start TEXT BLOCK

One way would be to transform it to the coordinates used in the first line element.

A second way would be to compute the Riemann tensor for the 3-d spatial metric inside the parentheses.
 
  • #3
Philip Land said:
The RW metric reads
$$ds^2 = -dt^2 + a^2(t) \Big( \frac{dr^2}{1-kr^2} + r^2 d\theta^2 + r^2 sin(\theta)^2 d\phi^2 \Big)$$

The value of k determines the model is flat/open/closed.

But say if we have a model on a completely different form, with no explicit k-dependence. How would I determine if it's closed(open/flat?

Take a very simple example: $$ ds^2 = -dt^2 a(t)^2 \Big( dx^2 + dy^2 + dz^2 \Big)$$

How would you see what model this lin-element would correspond to?

end TEXT BLOCK
start SOURCE MATERIAL

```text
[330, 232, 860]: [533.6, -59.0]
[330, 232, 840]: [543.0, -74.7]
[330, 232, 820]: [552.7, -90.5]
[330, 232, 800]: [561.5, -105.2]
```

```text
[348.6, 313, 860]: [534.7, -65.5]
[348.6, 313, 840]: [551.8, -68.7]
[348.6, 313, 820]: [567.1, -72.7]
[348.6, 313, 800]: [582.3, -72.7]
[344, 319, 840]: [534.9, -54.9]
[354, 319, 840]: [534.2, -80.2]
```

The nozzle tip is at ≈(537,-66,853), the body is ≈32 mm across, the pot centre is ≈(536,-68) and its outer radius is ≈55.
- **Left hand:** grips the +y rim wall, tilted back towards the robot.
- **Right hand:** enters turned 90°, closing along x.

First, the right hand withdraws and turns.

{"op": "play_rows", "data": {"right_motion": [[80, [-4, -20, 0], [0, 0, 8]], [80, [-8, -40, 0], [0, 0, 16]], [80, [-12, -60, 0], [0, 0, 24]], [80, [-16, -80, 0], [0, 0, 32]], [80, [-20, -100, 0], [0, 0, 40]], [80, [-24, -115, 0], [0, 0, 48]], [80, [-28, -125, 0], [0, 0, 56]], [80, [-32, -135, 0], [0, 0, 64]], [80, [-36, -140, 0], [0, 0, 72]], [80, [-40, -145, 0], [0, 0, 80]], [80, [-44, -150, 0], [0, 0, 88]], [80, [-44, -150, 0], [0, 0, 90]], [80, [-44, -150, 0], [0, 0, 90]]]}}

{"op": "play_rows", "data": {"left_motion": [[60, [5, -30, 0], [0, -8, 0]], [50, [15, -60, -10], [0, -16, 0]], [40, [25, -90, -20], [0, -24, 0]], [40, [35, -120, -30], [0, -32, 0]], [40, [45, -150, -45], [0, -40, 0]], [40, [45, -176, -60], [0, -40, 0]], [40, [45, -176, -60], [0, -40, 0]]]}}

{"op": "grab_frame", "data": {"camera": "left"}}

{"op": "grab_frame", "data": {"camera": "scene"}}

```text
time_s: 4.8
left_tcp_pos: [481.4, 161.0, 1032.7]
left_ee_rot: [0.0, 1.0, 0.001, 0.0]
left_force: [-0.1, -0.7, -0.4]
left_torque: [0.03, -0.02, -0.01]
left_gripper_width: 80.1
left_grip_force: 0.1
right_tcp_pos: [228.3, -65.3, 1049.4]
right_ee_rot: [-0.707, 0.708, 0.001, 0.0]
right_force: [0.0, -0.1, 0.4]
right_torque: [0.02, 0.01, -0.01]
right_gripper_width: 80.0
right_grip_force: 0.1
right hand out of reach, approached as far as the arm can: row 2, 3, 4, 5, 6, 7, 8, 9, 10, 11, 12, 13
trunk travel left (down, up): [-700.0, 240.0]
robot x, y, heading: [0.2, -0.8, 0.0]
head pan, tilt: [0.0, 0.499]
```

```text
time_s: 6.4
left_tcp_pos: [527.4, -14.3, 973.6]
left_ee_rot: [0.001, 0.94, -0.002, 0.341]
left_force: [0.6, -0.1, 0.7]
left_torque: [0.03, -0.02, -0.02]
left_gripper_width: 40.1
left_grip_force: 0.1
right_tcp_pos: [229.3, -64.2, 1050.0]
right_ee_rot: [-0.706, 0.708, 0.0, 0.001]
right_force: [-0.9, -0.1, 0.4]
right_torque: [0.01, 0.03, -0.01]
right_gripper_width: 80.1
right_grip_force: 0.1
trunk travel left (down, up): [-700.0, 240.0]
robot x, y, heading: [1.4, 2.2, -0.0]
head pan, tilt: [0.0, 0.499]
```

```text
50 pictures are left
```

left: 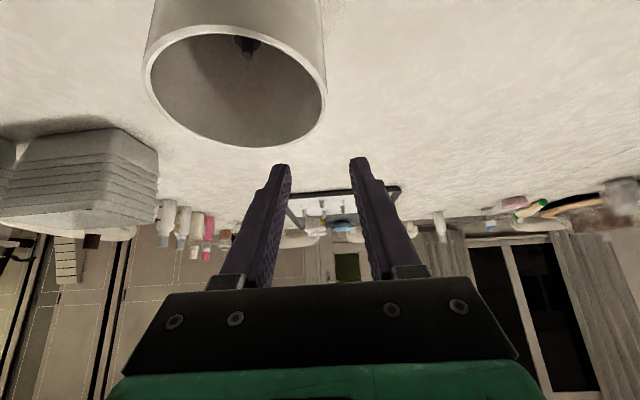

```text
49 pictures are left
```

end SOURCE MATERIAL

* _WHAT IS REQUIRED_
Add the next paragraphs of the text block.

* _RESPONSE TO THE EXERCISE_
Did you mean to type
$$ds^2 = -dt^2 + a\left(t\right)^2 \left( dx^2 + dy^2 + dz^2 \right) ?$$
If you didn't mean to type this, then your metric doesn't make sense, as its fourth-order in differentials. If you meant what I wrote, then ##k=0##. To see this, set ##x = r\sin\theta\cos\phi##, ##y = r\sin\theta\sin\phi##, ##z = r\cos\theta##. Then,
$$\begin{align}
dx &= \frac{\partial x}{\partial r} dr +\frac{\partial x}{\partial \theta} d\theta + \frac{\partial x}{\partial \phi} d\phi \\
&= \sin\theta\cos\phi dr + r\cos\theta\cos\phi d\theta - r\sin\theta \sin\phi d\phi .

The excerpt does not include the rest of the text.